■ **Source material**
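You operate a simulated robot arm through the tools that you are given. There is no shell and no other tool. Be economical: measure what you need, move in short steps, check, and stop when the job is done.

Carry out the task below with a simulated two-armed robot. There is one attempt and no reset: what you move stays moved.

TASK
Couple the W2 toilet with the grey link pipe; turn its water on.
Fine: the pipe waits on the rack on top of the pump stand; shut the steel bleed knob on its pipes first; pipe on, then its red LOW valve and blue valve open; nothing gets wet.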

■ **Given instruction**
Return the full listing, character for character. Use JSON: a list with one string for each line that is not empty.

■ **Written solution**
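[
  "You operate a simulated robot arm through the tools that you are given. There is no shell and no other tool. Be economical: measure what you need, move in short steps, check, and stop when the job is done.",
  "Carry out the task below with a simulated two-armed robot. There is one attempt and no reset: what you move stays moved.",
  "TASK",
  "Couple the W2 toilet with the grey link pipe; turn its water on.",
  "Fine: the pipe waits on the rack on top of the pump stand; shut the steel bleed knob on its pipes first; pipe on, then its red LOW valve and blue valve open; nothing gets wet."
]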